The exercise. Reproduce all of the data that follows, character for character.
>> Start
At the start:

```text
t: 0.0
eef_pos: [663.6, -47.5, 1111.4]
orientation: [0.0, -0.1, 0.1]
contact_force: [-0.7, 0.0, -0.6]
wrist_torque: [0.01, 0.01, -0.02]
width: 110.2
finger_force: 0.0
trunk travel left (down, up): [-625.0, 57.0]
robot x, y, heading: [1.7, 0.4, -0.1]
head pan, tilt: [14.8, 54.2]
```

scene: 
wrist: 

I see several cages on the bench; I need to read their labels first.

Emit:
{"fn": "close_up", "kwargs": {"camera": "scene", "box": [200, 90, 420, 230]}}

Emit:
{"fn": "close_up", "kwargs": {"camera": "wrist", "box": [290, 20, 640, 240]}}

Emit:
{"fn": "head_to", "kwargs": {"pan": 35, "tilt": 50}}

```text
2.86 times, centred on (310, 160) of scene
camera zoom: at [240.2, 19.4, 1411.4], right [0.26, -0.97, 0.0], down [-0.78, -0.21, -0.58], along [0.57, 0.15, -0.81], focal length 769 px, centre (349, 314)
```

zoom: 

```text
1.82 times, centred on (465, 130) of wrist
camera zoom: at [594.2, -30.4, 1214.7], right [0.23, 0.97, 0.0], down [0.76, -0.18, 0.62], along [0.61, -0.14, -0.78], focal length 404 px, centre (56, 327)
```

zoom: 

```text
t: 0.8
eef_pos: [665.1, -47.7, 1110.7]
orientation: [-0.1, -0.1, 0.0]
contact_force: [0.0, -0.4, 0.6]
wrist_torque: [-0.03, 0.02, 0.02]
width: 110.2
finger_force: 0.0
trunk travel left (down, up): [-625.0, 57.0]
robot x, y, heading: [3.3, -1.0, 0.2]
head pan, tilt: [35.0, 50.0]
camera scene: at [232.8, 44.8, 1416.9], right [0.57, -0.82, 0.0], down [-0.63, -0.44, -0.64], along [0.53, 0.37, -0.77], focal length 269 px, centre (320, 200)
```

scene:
>> End
Exercise answer.
At the start:

```text
t: 0.0
eef_pos: [663.6, -47.5, 1111.4]
orientation: [0.0, -0.1, 0.1]
contact_force: [-0.7, 0.0, -0.6]
wrist_torque: [0.01, 0.01, -0.02]
width: 110.2
finger_force: 0.0
trunk travel left (down, up): [-625.0, 57.0]
robot x, y, heading: [1.7, 0.4, -0.1]
head pan, tilt: [14.8, 54.2]
```

scene: 
wrist: 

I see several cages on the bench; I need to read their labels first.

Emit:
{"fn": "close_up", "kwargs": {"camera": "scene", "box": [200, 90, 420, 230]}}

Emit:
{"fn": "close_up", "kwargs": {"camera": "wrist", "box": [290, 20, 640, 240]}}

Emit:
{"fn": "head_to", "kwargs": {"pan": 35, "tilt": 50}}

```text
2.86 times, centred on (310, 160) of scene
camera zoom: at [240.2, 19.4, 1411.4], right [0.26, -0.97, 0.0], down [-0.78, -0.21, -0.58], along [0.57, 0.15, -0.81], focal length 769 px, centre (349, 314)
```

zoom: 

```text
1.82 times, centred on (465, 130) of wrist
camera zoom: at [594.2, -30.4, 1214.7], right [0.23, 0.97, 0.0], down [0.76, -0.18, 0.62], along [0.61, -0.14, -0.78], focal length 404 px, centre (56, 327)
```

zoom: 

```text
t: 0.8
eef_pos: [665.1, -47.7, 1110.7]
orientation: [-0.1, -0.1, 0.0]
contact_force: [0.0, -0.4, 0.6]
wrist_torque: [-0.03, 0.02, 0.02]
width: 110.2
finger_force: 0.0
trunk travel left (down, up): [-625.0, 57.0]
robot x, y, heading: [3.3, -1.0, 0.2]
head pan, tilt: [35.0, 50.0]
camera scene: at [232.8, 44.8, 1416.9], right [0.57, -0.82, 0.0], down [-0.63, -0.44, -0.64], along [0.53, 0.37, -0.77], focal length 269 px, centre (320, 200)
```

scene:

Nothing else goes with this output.